SOMEONE'S LISTENING IN: HIPSTERS AS THE ENSLAVERS OF THE
MUSICIANS OF THE NEW WORLD ORDER
Taking on the Klost (and the rest of my generation) regarding the
illegal downloading of music is never easy.
By Greg Burgett
www.songsaboutknives.com
Music and pop-culture critic Chuck Klosterman made an extra-inning contribution to the unfortunately pretty-much-extinct discussion about the meaning and consequences of the unpaid-for and unauthorized music downloading in a piece titled “Anyone Seen My $4.2 Billion?” that ran in Esquire this past April.
While Klosterman thankfully spares us from his amusingly inconsequential sports/music analogies—I wouldn’t have been surprised if he explained how the Baltimore Orioles ’68 Season perfectly mirrored the career of Ozzy-era Black Sabbath within his 1,200 words, and connect it superfluously to his argument—he also squanders his opportunity to say anything particularly consequential about kids these days and how they get their MP3s.
Opening with the bland observation that “no one buys albums anymore” and somehow coming up only with “people stopped buying albums because they wanted the fucking money” as his conclusion, the Klost spends five hay-bale-sized paragraphs in the middle of his essay not only talking about collegiate credit-card debt and the corporate structures of major labels, but he also potentially affirms the puke-worthy assertion that “music longs to be free.”
The reason, of course, that Chuck explores this topic in such a manner—giving us a stack of numbers about album sales and industry revenues—is to rightfully debunk the idea that people, when they download, are taking an explicit stand against the industry or the commercialization of the medium. “It [isn’t] political or countercultural,” he writes. “It [has] almost nothing to do with music itself.”
Klosterman gets kudos for not going the painful route that many critics have who usually elevate Limewire-crazed 12-year-olds from Cheyenne to China for defying The Man and his “unfair” CD- pricing schemes. But the fact that he eschews all the real issues at the center of the downloading controversy to make room for his economic musings (he postulates simply that dorm dwellers have MasterCard bills to pay instead of music to buy) is unfortunate. That “it has almost nothing to do with music” is precisely the problem.

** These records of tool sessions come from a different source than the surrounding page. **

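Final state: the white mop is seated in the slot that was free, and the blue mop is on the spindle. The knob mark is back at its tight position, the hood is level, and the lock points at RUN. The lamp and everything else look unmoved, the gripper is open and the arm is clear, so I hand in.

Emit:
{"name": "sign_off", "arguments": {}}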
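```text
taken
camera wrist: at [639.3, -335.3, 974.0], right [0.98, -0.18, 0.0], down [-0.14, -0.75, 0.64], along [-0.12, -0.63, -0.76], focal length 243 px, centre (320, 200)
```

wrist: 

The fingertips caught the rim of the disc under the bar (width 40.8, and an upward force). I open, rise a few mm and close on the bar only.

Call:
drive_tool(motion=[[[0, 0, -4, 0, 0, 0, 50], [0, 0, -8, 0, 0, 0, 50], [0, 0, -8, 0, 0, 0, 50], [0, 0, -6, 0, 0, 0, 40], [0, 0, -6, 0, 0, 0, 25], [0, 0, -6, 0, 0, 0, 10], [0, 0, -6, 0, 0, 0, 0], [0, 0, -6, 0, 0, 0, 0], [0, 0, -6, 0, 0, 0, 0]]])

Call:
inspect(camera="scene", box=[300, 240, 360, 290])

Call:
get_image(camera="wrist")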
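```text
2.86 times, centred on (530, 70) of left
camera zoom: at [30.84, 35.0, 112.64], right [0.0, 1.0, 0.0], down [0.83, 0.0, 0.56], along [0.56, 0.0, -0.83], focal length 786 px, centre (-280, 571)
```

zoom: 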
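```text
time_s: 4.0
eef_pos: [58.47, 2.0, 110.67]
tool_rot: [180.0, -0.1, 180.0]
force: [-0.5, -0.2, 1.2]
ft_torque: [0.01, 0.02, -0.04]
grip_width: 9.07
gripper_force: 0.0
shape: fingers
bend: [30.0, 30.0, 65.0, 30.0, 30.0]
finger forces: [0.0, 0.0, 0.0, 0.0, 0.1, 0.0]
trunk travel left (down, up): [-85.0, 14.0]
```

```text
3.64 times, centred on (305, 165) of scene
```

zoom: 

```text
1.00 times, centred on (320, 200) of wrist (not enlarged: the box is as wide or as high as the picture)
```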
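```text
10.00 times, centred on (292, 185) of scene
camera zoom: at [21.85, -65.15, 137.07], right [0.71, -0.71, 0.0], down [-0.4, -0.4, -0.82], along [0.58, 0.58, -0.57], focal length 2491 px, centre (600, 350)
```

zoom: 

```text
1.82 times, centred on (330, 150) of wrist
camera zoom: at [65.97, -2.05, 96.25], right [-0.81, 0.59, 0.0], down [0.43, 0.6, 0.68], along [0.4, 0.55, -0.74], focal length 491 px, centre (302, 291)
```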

If you attempt to engage someone under 35 about the ethical considerations of freely downloading an album or song that its owners or creators intended solely as a purchase-able product, you’ll hit a wall pretty damn fast (especially if you are, as in my case, 27 years old—far too young, by almost any of my peers’ standards, to be suckered into playing by the rules).
The winning argument (not coincidentally mine) is as a simple as any: Recorded music is the end-product of someone’s labor—their investment of time, effort and money—and all of the people involved in that process, from the writers and performers to the label lackeys and marketing folks, deserve to get paid. Forcefully taking the fruit of someone’s labor is essentially enslaving them.
Klosterman’s dead-on when he notes that music is the easiest thing for consumers to steal—you can send or receive small chunks of compressed data through a fiber-optic cable without even the remotest grasp of what’s happening, either technologically or morally—and frankly, that ease of graft saves anyone from having to think too hard about the meaning or consequences of their actions.
This argument doesn’t quite attempt the more commonly opted-for line about how “music has been undervalued by downloading.” Fact is, musicians have been devalued—but so have the labels, either indie or major, who are so clearly entitled to something in return for all the iTunes libraries so liberally stocked with their investments.
Most people, when confronted with such obvious arguments, are unable to, or opt not to refute them (as the consequences for divorcing the act of labor from the receiving of wages is dire). And even Ol’ Klosty ain’t about to step in with guidance here. Downloaders will acknowledge they’re wrong, but they will just as quickly say that they aren’t going to stop.
And then they make their case: My opponents, clothed in a mesh of justifications so thin that the dimmest of Todd-P-basement-show lights renders it transparent, plays its trump card.
“Greed!” they say, their index finger extended mock-courageously at this beast, this “music industry.”
If the cost of music is too high, if the work is inferior, if those making it are over-compensated, the obvious answer is to simply take it on one’s own terms. This is the argument that Klosterman says the masses do not make: But when forced to justify their actions, becoming quasi-countercultural is, in fact, what they expect will save them.
If there has ever been a hypocritical charge, my generation has made it: stealing in the name of combating greed. If you want to know who’s greedy, take a look at the downloaders. Is there a greedier or more childish act, anything less civil and unlearned, than taking something and giving absolutely nothing in return?
Sorry, Chuck: The brats in the playpen aren’t old enough to have debt, let alone worry about paying it off. But can they have their toys now?